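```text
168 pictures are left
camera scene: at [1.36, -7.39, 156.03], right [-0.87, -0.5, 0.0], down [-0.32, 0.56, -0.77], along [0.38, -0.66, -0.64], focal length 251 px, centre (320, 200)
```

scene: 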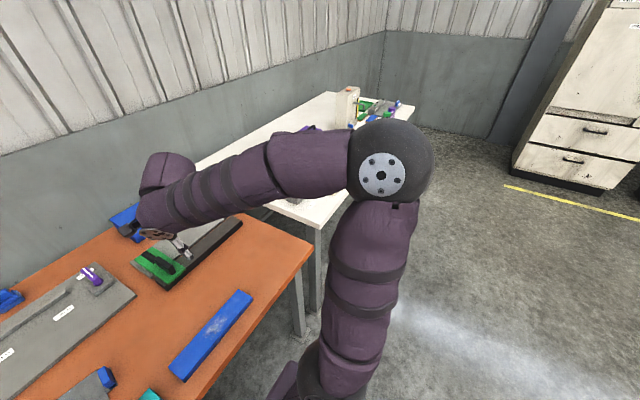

==============================

» **GIVEN PROBLEM**:
In this exercise, set down all of the data exactly, without the pictures. Give them as a JSON list of strings, one for each line, with blank lines left out.

» **RESPONSE TO THIS TASK**:
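[
  "```text",
  "168 pictures are left",
  "camera scene: at [1.36, -7.39, 156.03], right [-0.87, -0.5, 0.0], down [-0.32, 0.56, -0.77], along [0.38, -0.66, -0.64], focal length 251 px, centre (320, 200)",
  "```",
  "scene: "
]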